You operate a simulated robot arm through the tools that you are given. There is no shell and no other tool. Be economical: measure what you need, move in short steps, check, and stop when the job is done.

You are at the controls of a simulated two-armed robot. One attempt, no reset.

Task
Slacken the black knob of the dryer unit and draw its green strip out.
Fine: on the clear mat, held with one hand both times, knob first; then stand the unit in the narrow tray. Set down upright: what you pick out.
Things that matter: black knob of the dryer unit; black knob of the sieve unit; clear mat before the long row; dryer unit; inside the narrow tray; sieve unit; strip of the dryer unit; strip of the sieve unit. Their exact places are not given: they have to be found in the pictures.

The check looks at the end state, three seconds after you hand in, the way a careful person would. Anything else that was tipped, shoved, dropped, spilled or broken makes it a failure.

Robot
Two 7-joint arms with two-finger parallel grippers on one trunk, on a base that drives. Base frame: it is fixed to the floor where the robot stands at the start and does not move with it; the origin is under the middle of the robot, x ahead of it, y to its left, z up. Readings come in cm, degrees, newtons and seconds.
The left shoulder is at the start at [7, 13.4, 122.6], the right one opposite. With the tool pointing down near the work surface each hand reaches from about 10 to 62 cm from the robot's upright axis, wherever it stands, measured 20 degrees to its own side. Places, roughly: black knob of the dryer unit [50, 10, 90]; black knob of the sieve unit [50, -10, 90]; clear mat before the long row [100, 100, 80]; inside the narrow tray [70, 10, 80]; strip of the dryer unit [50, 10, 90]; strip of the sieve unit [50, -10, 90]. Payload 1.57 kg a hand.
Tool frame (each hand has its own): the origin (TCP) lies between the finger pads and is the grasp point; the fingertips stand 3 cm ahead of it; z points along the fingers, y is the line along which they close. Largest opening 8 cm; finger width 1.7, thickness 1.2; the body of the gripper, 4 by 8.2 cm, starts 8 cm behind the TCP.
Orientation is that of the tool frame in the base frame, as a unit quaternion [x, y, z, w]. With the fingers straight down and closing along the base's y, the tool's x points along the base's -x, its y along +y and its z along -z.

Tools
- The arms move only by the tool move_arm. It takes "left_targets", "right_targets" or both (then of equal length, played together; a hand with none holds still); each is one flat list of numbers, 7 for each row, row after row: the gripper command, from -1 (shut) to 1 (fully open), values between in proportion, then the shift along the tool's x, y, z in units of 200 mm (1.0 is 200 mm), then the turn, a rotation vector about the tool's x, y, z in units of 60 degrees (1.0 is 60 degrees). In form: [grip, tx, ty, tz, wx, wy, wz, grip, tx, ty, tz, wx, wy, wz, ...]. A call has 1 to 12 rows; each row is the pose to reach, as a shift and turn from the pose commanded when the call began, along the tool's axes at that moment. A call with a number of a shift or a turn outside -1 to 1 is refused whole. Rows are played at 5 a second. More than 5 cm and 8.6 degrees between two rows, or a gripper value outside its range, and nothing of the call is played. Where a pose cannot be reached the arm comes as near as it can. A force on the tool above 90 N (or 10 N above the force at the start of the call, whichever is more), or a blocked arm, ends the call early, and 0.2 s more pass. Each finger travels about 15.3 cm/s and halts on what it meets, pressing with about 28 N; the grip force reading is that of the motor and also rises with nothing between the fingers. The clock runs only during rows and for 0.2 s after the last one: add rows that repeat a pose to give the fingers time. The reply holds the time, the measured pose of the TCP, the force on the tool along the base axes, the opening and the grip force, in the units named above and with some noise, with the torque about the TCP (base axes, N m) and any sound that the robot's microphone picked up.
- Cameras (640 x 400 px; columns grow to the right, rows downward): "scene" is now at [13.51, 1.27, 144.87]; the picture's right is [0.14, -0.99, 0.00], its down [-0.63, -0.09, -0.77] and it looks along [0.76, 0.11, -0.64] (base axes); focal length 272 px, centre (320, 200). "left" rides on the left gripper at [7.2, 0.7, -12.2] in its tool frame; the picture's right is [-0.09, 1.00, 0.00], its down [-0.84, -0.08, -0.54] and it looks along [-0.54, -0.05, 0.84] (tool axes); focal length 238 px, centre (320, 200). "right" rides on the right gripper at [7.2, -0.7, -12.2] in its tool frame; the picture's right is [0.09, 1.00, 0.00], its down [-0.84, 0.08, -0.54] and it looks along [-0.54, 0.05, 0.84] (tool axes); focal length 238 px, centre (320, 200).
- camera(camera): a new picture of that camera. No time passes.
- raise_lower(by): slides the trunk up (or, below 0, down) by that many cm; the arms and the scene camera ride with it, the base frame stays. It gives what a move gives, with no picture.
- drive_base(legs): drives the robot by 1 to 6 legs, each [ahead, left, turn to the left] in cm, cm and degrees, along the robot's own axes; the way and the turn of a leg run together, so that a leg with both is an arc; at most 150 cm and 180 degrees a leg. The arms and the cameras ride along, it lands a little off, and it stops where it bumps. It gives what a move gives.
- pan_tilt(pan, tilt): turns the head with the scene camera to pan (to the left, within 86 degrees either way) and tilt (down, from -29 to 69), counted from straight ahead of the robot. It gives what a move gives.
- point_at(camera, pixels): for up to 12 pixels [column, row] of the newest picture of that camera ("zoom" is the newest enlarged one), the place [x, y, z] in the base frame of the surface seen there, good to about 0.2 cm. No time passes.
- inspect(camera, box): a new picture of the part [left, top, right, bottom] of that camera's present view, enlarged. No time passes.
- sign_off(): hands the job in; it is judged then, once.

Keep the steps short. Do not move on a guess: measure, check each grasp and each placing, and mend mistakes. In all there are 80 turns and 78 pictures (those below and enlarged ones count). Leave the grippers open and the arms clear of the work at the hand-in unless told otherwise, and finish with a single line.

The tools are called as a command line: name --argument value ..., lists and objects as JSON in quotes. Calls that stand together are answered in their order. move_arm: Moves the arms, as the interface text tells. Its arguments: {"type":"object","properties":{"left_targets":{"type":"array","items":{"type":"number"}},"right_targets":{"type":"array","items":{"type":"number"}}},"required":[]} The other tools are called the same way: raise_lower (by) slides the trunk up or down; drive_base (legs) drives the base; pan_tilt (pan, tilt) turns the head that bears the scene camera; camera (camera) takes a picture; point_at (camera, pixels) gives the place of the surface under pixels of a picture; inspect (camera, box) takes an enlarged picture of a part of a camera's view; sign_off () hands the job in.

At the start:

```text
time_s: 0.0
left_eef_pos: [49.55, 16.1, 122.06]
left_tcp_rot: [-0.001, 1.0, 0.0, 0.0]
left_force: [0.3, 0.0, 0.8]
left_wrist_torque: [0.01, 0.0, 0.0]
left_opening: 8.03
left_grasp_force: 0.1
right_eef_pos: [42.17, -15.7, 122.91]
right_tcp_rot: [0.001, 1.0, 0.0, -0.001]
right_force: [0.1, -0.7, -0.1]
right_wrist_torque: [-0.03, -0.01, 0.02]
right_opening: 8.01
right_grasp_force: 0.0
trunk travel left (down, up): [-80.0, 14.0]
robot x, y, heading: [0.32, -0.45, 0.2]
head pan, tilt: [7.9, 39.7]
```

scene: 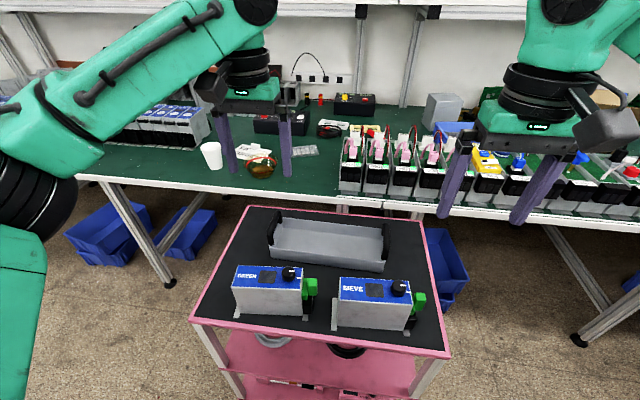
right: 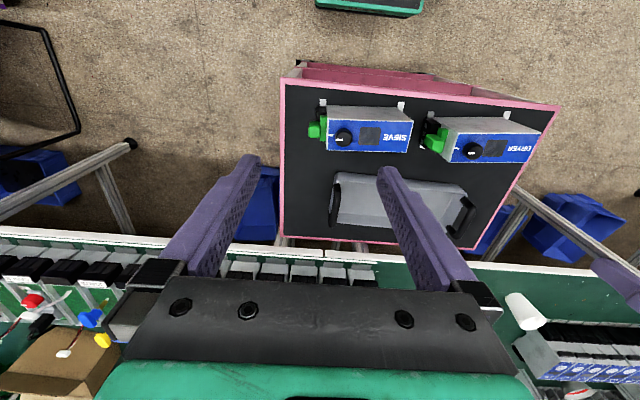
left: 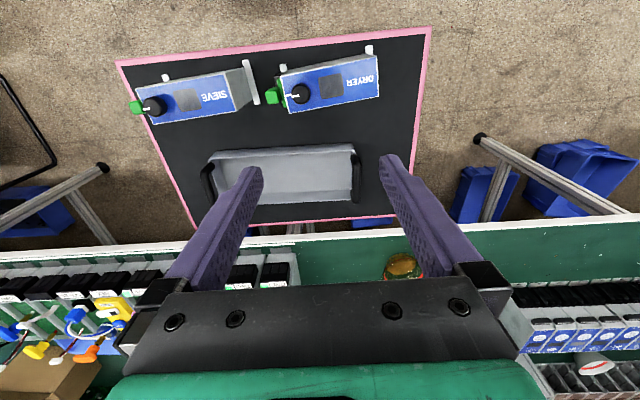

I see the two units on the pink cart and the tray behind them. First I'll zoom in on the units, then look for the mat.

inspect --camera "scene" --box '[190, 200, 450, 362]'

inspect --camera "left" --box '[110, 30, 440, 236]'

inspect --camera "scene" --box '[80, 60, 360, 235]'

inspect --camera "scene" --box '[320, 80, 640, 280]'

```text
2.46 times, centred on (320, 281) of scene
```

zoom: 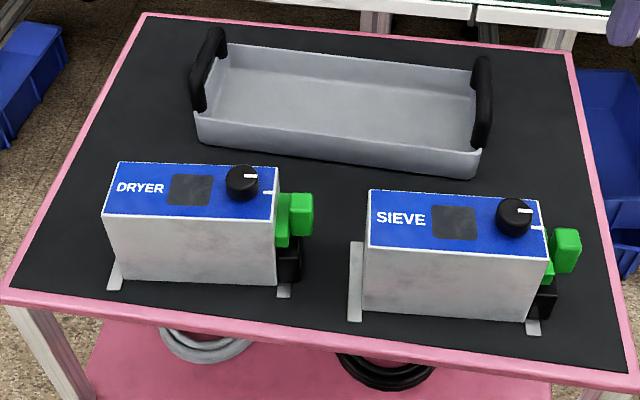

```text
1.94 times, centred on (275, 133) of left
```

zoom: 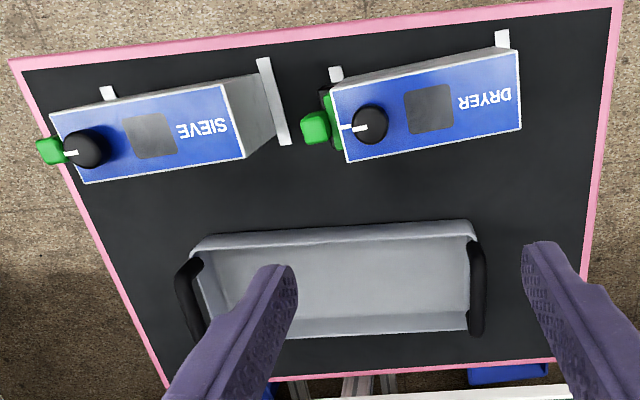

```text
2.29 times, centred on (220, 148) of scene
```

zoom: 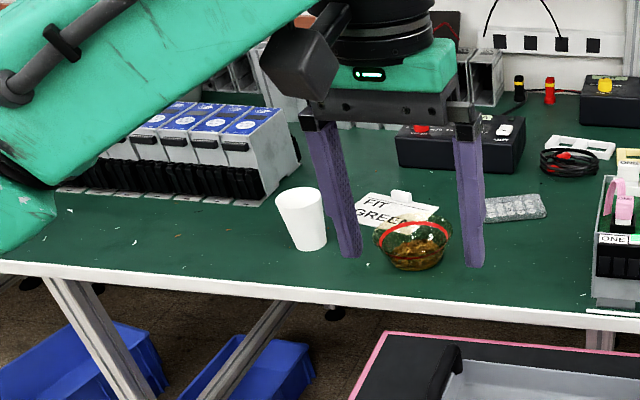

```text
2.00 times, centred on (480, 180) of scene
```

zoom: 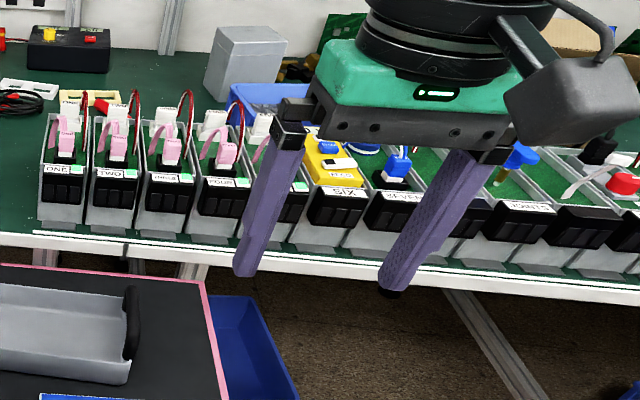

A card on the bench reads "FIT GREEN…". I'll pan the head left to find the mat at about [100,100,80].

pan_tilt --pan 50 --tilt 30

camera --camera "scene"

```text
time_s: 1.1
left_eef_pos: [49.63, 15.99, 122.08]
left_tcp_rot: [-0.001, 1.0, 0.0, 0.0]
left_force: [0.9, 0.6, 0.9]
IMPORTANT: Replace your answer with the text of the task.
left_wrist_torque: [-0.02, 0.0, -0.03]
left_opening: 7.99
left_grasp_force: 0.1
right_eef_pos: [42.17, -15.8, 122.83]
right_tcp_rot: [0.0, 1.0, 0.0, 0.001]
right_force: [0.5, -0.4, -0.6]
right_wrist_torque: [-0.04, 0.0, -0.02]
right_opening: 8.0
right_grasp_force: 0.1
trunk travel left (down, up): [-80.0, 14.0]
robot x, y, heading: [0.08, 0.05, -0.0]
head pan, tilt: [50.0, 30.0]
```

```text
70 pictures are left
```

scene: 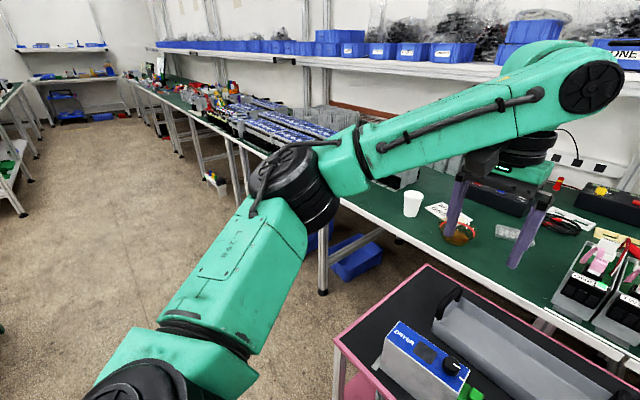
--------
Locate the word "black" in the data above. Copy every line carrying it.

- Exercise answer -
Slacken the black knob of the dryer unit and draw its green strip out.
Things that matter: black knob of the dryer unit; black knob of the sieve unit; clear mat before the long row; dryer unit; inside the narrow tray; sieve unit; strip of the dryer unit; strip of the sieve unit. Their exact places are not given: they have to be found in the pictures.
The left shoulder is at the start at [7, 13.4, 122.6], the right one opposite. With the tool pointing down near the work surface each hand reaches from about 10 to 62 cm from the robot's upright axis, wherever it stands, measured 20 degrees to its own side. Places, roughly: black knob of the dryer unit [50, 10, 90]; black knob of the sieve unit [50, -10, 90]; clear mat before the long row [100, 100, 80]; inside the narrow tray [70, 10, 80]; strip of the dryer unit [50, 10, 90]; strip of the sieve unit [50, -10, 90]. Payload 1.57 kg a hand.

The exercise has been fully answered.